Passage to read:

________________________________________

Saturday, October 24, 2009

The cumbia of the disconnected

This is a belated post about another part of my trip to Medellín: a small protest that I went to with a friend who works for a human rights organization here in Colombia. (You can check out their work at http://forcolombia.org/). The event was set up by a regional coalition of human rights and community development groups and was protesting increased privatization and price hikes in public utilities, both of which make them prohibitively expensive and means that many people end up without water or electricity services.

After a breathtaking and, OK slightly scary, ride up Medellín's cable car I arrived in one of the comunas, Medellín's poor neighborhoods built up the steep side of the mountains that surround the city. Organizers had decided to do the march in the neighborhood rather than in the city center in order to spread awareness among other people affected by the price hikes, letting them know that people are trying to resist them. My friend and I met up with the marchers and started walking along with them. The organizers had made this event a festive one. There were lots of kids running alongside, young boys on stilts, lots of drums, and clowns in tutus. The march was a short walk and didn't have a huge number of participants, but did have a lots of spectators hanging out the windows and sitting on balconies of their homes. The march ended in a litle parking lot, where a guy with a microphone read the banners as they came in and where, eventually, salsa music kept the party-like mood going. One of the best moments was when they played a song someone had written called "The cumbia of the disconnected," a cumbia (another music/dance style here that gets played along with salsa in dance clubs). Despite its upbeat rythmn, the song was a lament about having to decide between buying food and paying the bills.

The event wound down -- with salsa still playing in the background and some people dancing -- with an invitation for everyone to share some bread and cheese and hot chocolate from a giant vat. It still felt like a party, but as scraggly-looking kids came out of the woodwork for some food, it also reminded me of how many people here are hungry.

All in all, the march gave me a chance to feel a little less ignorant about the problems here and about how people at every level are struggling to make Colombia's a less unequal society. I was a million miles from the immaculate and manicured campus of my school, and frankly, I was glad to be there for a change.

Thursday, October 15, 2009

Medellín: where orchids grow wild & the mullet is alive and well

My trip last week to Medellín was just a chance to get a change of scenery and visit a new place. After hearing rave reviews, I have to admit I was underwhelmed. I'm not exactly sure what I expected, but it wasn't that.

Downtown Medellín is a crowded, gritty place where street vendors abound. With them, you can make a cell phone call, get weighed, and buy anything from mangoes to porn. Shops in the downtown are a series of consecutive purveyors of all things straight off the boat from China: a pleather shoe store, a shop that sells nothing but flip flops, and lots of places to buy spandex outfits (I decided against it) and multi-pair packs of crummy polyester underwear. It wasn't pretty, but my walk through the downtown area gave me a glimpse of a different side of Colombia than I see in my snooty Bogotá neighborhood.

________________________________________

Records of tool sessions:
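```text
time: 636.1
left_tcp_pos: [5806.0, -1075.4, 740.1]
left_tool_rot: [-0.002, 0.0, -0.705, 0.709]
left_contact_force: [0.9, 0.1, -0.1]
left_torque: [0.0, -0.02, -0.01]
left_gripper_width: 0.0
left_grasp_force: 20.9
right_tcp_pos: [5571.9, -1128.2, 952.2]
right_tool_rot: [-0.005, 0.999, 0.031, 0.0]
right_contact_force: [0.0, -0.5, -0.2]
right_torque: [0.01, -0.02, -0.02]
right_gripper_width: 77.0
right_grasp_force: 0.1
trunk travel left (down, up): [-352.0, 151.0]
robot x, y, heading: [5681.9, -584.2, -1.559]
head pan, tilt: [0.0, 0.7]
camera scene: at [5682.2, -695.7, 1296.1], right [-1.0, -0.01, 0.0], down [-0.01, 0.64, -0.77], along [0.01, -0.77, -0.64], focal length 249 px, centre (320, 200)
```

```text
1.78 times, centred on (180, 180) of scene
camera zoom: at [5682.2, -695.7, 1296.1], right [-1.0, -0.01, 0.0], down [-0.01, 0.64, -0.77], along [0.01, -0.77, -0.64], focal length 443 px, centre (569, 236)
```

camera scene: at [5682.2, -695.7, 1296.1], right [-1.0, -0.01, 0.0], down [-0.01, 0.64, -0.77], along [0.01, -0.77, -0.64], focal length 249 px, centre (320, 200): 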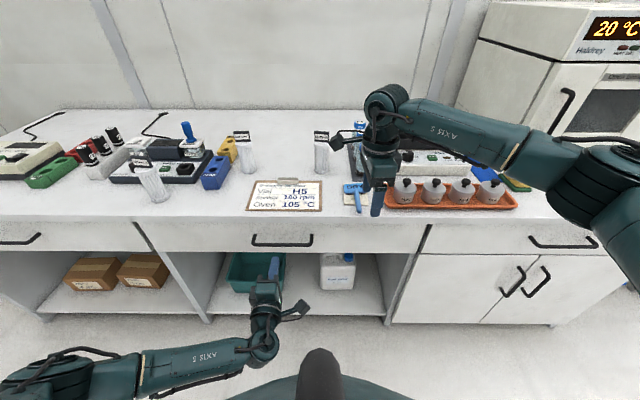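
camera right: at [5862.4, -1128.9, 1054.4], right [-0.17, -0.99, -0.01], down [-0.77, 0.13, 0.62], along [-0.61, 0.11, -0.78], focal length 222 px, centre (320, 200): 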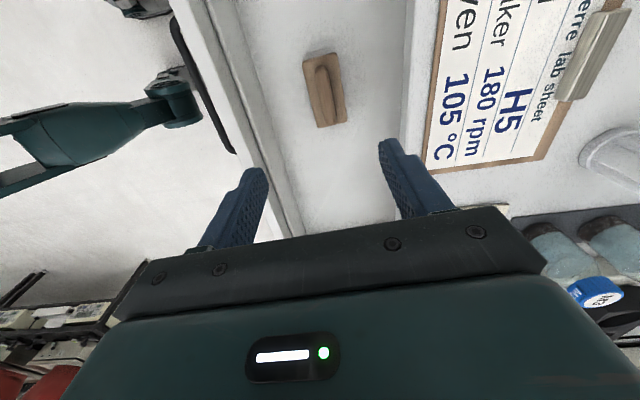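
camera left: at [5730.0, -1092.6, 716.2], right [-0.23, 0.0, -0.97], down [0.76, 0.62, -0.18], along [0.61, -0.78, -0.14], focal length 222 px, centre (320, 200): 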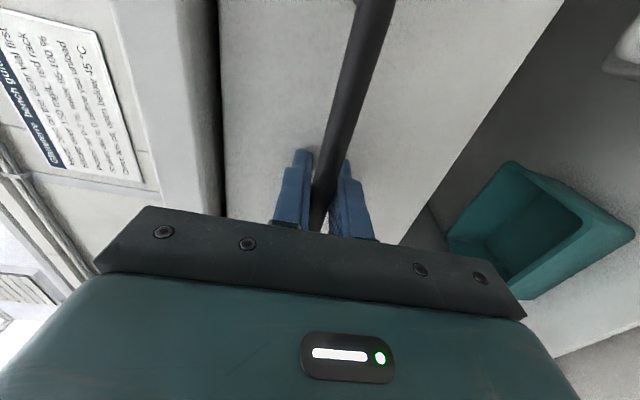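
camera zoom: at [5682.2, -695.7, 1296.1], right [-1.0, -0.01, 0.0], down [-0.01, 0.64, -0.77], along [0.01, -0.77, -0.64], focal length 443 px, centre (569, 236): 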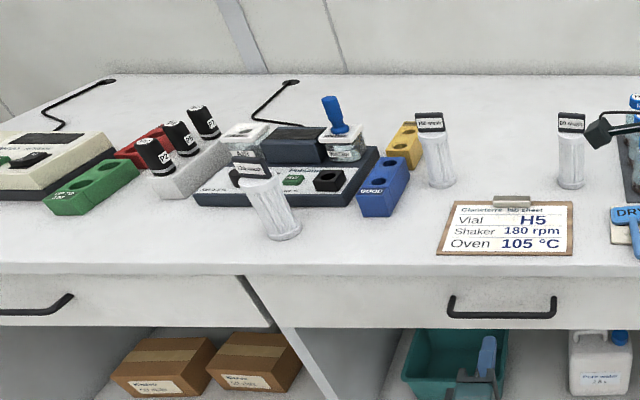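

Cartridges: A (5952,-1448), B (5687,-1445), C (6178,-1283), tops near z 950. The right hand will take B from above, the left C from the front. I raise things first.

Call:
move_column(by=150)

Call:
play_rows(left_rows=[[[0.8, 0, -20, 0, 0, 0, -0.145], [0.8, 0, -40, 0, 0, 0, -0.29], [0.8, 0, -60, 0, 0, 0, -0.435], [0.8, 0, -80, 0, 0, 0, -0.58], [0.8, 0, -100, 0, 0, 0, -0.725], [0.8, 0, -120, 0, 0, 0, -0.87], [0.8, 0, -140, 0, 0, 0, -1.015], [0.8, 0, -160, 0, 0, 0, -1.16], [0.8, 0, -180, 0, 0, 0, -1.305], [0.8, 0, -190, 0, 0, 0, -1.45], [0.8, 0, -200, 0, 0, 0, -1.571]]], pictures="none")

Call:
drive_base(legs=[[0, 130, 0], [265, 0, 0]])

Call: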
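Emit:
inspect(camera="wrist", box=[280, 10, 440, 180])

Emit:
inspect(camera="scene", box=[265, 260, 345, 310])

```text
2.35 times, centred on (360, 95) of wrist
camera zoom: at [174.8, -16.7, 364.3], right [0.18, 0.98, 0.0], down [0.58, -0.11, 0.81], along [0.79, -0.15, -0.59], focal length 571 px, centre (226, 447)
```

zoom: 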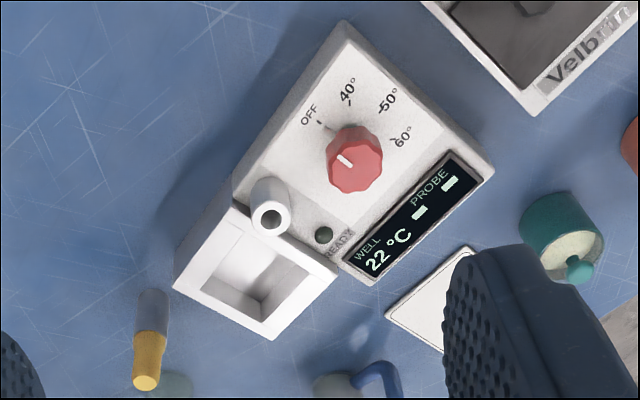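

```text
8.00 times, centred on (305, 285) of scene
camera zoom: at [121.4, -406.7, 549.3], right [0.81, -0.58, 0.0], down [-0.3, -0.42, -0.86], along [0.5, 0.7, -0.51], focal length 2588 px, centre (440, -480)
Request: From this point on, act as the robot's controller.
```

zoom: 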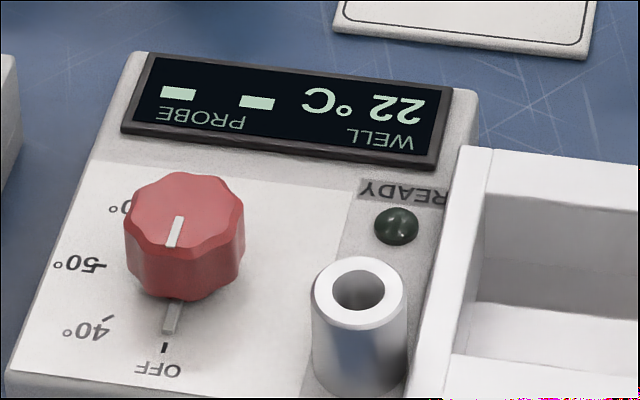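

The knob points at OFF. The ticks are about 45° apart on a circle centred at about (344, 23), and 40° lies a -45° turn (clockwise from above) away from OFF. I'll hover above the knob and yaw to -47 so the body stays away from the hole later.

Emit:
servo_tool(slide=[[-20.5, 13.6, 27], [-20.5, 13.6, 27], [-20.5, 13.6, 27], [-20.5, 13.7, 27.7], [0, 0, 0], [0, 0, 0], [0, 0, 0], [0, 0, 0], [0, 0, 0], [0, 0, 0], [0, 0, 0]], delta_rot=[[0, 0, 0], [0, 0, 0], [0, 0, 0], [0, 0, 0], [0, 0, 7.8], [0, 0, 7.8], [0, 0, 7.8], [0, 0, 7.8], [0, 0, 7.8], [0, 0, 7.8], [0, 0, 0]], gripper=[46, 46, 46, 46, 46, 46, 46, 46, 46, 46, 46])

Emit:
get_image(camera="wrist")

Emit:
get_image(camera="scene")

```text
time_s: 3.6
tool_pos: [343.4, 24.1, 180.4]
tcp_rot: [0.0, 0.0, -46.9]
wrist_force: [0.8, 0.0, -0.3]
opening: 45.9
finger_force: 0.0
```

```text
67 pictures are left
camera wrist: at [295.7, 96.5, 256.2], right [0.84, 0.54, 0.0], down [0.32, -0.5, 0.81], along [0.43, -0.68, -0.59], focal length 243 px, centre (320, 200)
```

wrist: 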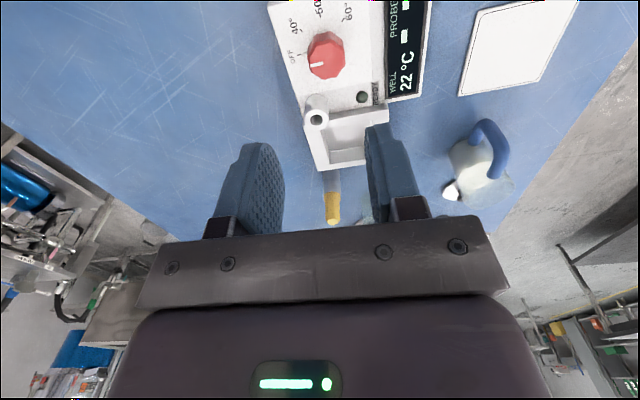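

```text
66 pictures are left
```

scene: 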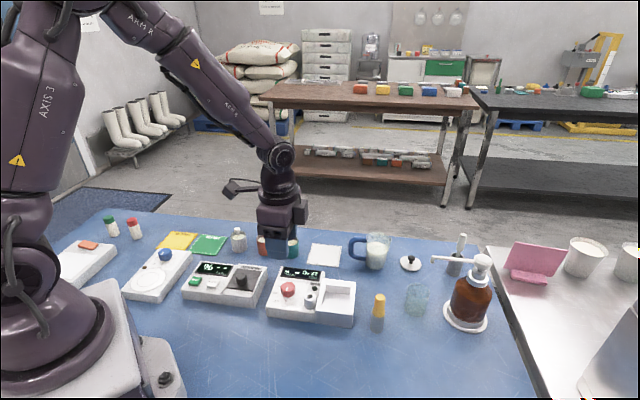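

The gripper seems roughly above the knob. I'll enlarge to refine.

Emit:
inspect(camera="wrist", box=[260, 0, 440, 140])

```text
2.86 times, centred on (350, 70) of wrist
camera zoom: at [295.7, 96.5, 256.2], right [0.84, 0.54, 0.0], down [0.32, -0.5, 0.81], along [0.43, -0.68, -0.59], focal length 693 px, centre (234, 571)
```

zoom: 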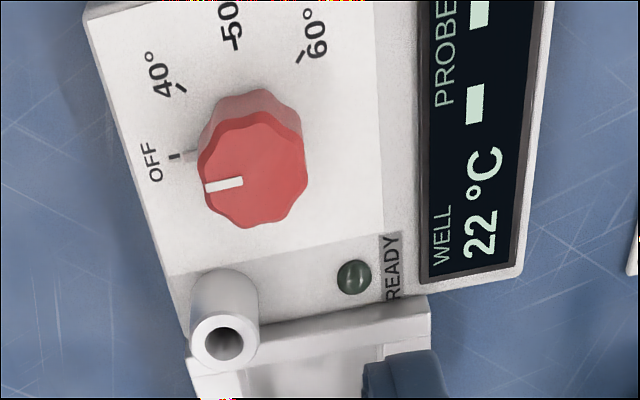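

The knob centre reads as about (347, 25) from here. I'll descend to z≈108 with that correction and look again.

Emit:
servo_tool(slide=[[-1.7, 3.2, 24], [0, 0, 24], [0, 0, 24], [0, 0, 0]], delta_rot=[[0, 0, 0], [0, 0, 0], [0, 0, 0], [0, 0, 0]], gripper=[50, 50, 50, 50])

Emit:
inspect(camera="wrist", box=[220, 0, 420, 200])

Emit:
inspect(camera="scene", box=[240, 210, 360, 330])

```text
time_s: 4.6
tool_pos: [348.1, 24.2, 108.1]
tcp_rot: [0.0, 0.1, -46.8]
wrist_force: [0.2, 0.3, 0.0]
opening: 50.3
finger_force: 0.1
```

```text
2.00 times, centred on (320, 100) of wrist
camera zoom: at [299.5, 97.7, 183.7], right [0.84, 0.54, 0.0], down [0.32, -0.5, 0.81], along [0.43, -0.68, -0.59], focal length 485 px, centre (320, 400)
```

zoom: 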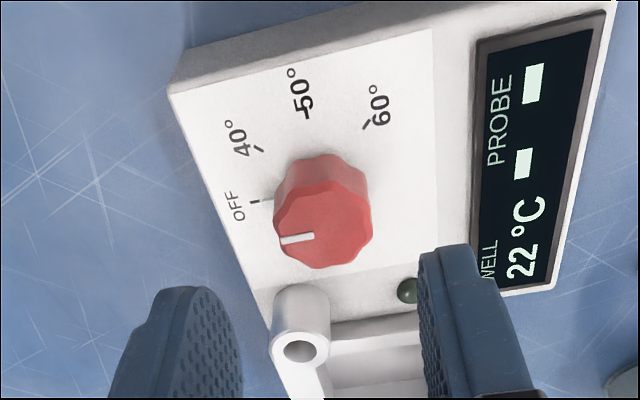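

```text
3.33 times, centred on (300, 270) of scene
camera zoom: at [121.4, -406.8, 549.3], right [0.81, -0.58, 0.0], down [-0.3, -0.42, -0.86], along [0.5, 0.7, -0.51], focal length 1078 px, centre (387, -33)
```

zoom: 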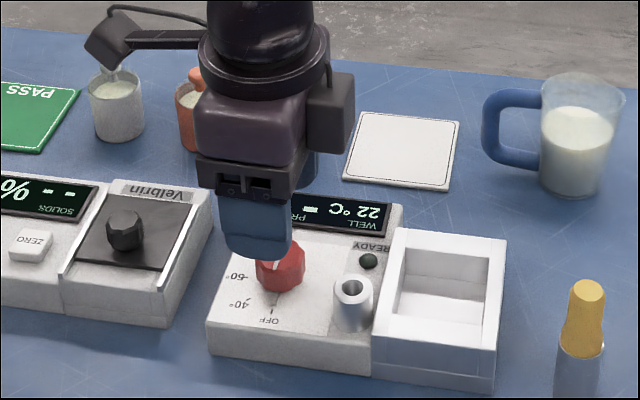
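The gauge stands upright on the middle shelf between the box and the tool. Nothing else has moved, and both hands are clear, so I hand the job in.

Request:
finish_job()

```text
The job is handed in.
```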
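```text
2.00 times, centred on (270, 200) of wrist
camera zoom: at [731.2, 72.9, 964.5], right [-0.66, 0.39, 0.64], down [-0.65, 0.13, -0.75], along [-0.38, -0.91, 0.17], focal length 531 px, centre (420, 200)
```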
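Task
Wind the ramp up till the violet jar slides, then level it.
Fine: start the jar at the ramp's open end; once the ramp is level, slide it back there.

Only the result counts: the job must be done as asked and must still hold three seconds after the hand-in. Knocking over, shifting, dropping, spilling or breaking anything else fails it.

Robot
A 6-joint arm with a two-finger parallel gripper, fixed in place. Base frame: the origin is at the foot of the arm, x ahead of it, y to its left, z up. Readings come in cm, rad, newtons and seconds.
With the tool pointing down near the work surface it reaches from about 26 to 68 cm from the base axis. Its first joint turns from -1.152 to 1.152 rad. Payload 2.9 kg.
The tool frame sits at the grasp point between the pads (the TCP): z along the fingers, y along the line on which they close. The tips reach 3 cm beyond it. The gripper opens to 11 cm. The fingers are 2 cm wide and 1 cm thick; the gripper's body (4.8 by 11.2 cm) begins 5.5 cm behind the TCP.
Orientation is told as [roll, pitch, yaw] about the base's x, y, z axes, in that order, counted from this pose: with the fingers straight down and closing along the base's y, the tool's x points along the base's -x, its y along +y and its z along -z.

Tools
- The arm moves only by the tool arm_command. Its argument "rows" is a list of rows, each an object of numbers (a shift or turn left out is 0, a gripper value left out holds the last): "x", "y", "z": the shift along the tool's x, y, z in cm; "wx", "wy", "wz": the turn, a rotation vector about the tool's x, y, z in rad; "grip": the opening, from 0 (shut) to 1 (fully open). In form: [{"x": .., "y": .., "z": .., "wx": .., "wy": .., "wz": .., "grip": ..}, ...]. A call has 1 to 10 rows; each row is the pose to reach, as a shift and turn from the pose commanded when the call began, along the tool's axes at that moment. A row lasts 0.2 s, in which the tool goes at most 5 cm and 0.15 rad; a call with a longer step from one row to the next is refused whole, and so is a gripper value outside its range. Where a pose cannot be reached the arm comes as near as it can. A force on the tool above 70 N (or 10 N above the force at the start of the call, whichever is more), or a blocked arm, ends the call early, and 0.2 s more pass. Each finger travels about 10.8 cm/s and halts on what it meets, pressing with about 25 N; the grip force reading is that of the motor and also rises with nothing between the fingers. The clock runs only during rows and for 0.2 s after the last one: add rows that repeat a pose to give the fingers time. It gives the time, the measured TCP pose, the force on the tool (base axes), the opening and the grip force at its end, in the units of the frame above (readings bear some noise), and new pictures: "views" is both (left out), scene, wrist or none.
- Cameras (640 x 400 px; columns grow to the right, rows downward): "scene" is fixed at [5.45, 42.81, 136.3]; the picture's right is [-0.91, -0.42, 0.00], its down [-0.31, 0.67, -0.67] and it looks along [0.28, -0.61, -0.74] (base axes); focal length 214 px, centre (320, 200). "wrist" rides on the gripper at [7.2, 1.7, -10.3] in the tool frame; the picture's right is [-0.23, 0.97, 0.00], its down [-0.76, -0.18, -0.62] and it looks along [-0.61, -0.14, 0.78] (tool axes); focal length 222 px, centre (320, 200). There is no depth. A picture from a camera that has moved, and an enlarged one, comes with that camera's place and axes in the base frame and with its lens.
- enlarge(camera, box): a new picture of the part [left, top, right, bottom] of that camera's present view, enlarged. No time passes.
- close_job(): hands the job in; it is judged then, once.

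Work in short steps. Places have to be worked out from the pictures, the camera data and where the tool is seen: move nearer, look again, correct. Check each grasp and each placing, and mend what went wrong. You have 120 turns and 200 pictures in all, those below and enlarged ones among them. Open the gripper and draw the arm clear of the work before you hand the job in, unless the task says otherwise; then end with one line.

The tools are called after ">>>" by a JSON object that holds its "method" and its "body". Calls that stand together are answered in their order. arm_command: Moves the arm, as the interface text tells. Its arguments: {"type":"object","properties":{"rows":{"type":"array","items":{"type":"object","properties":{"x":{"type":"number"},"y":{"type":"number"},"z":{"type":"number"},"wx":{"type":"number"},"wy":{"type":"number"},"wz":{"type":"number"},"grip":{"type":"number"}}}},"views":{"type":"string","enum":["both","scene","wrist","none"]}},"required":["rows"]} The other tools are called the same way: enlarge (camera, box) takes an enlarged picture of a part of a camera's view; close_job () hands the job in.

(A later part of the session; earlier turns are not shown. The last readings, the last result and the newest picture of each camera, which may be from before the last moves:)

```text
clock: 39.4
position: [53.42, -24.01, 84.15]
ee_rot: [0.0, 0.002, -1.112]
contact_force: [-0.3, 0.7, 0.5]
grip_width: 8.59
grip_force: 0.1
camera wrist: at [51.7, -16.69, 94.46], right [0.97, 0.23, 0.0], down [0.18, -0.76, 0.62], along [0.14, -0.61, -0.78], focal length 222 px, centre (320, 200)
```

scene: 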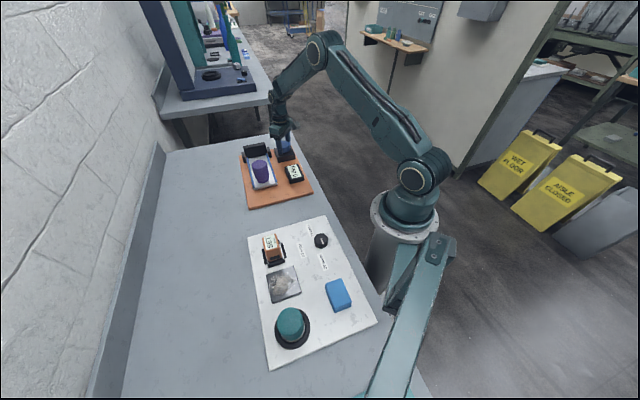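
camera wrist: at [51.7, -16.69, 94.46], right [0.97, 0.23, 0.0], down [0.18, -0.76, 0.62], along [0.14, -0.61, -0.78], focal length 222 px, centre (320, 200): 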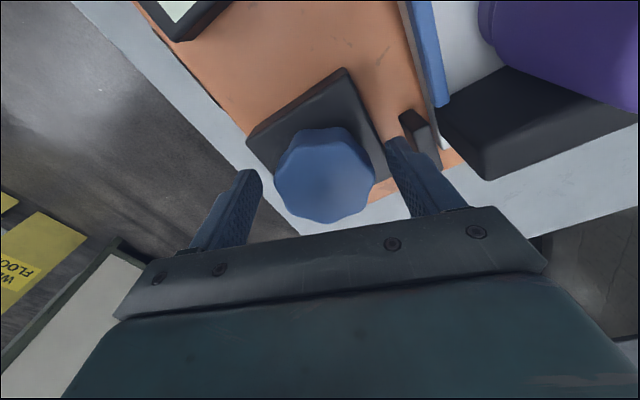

________________________________________

Instructions for the task: Could you carry on with the passage to read from where it ends?

Reply:
Besides, I shouldn't have started with the low-lights. My morning exploring Medellín reminded me of being in Mexico City because I was on a mission to see every piece of art by Fernando Botero, just like I was in Mexico City to see evertthing I could by Diego Rivera. I started the Plazoleta de las Esculturas, a plaza full of sculptures by Medellín's iconic native son, artist Fernando Botero. They are just kind of there -- with people bustling all around them, and they are lovely. Then I went into the Museo de Antioquia that's right on the plaza; again, full of Botero sculptures, paintings, and sketches. As if that weren't enough, then I trekked over to another plaza to see the sculptured I most wanted to check out: the dove. Botero made a big bronze sculpture of a peace dove I don't know when, but it was blown up in 1995 in an attack that killed over 20 people. He urged the city to leave the destroyed statue there as a symbol of the violence that continues to affect millions of Colombians everyday. So the warped and gaping sculpture is still in the same spot -- next to a new sculpture of a dove that Botero gave as a gift to the city.


I saw some other sights while I was in Medellín, but I think it would be boring if I just talked all about them here. So I will close with the observation that no blog entry is complete if I don't list a couple of cool or weird or unique things that I have seen in Colombia, in this case, in Medellín.

1. Orchids growing like any other tropical plant on the street near my hotel
2. Many men with mullets, including some pretty severe ones that featured really closely cut hair on top
3. In the botanical garden, a very heavily armed security guard (no big shocker there)... riding a bicycle in circles like he was a 10 year-old showing off to his friends but with a shotgun strapped across his chest.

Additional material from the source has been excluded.